=== Selected excerpt ===
=-=-=-=-=

Claremont cinema in Moss side, Manchester. The first cinema Douglas Baker managed.

The ABC was the largest of three “super cinemas” in Chester, the other two were the Gaumont Theatre in Brook Street, which boasted a full working stage, and the more modest Odeon Cinema in Northgate Street.

Left on this picture is Douglas Baker & Hugh Jones, the chief projectionist with members of Chester Fire Brigade 1956

The ABC Chester was regarded as an important venue by Associated British Cinemas, the company who owned it. Therefore, it had to be managed by a person of a certain calibre, with the experience required to boost admissions, particularly of such a large cinema, which had high operating costs. Douglas S Baker was one such person. A disciplinarian by nature, with a charming manner, which he used to his full advantaged with the press, and on other members of the local business community to assist him to promote ABC’s film exhibition to all four corners of the Chester district. He lavishly entertained anyone whom he considered would be a willing partner in any of his publicity campaigns. The drinks cabinet in his office was always generously stocked!
He led a team of assistant managers and trainees, who were dedicated to the profession, nurturing several of them into much higher positions within the company, and in the case of his trainee Chester prodigy Dennis Davidson, went on to form the international PR company of Dennis Davidson Associates.

=-=-=-=-=

=== Problem details ===
Continue the selected excerpt that opens with "Claremont cinema in".

=-=-=-=-=

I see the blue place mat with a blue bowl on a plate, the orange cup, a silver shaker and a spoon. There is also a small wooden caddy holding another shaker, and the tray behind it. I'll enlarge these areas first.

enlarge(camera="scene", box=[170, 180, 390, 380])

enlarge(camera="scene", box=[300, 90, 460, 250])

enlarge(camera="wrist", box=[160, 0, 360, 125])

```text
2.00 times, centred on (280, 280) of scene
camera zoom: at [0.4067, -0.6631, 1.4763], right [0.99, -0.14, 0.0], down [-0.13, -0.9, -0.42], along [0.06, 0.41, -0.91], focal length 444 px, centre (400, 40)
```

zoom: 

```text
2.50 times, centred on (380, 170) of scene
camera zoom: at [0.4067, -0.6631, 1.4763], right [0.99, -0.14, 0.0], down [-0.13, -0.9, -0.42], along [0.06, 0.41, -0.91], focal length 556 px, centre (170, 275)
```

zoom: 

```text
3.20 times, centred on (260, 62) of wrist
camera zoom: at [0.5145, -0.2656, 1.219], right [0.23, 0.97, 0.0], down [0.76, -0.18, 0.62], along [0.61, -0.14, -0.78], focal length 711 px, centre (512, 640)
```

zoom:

=-=-=-=-=

=== Expected answer ===
With the staff in general, you would be expected to take part in Douglas Baker’s publicity campaigns, no matter what was involved. As a sixteen year old, I remember being told to ride a penny farthing cycle, dressed in a top hat & false beard around the busy Chester streets as part of a film promotion. When I protested that I was employed as a projectionist, he replied sternly “ and do you enjoy having that job?”. I duly got on the bike, much to the amusement of my colleagues! Unless management or staff gave a full 100% return he had a low tolerance level. He was very much a company man, and ran the operation strictly in line with the demands of Associated British Cinemas.
He had a traditional respect for his staff, and they in turn respected him. As business dramatically dropped, he steered the cinema through some challenging times, and it was important that he maintained the loyalty of his team. Notable events during his tenure included a major refurbishment, lasting three months, that took place during 1963, followed by the immensely popular stage shows that commenced the following year.

click on the above frame to watch ‘Cooking with Radar’

In 1965 the main entrance foyer was divided to make way for the Gingham Kitchen, which boasted ‘Cooking with Radar’, as featured on Pathe News. This was because it was one of the first retail premises to cook by microwave in the UK.

Douglas S Baker holds the prestigious  ABC National Good Housekeeping Award for 1965

He regularly won awards for his promotions, and indeed for the coveted National ABC Good House Keeping award, which he was particularly proud of, as seen in this 1965 press photograph.
In 1966, a surprise for his colleagues was when Douglas Baker announced that he was moving to Bristol to manage a brand new cinema there. He left the Chester cinema in a buoyant business position, and will always be remembered for his talented contribution to cinema exhibition.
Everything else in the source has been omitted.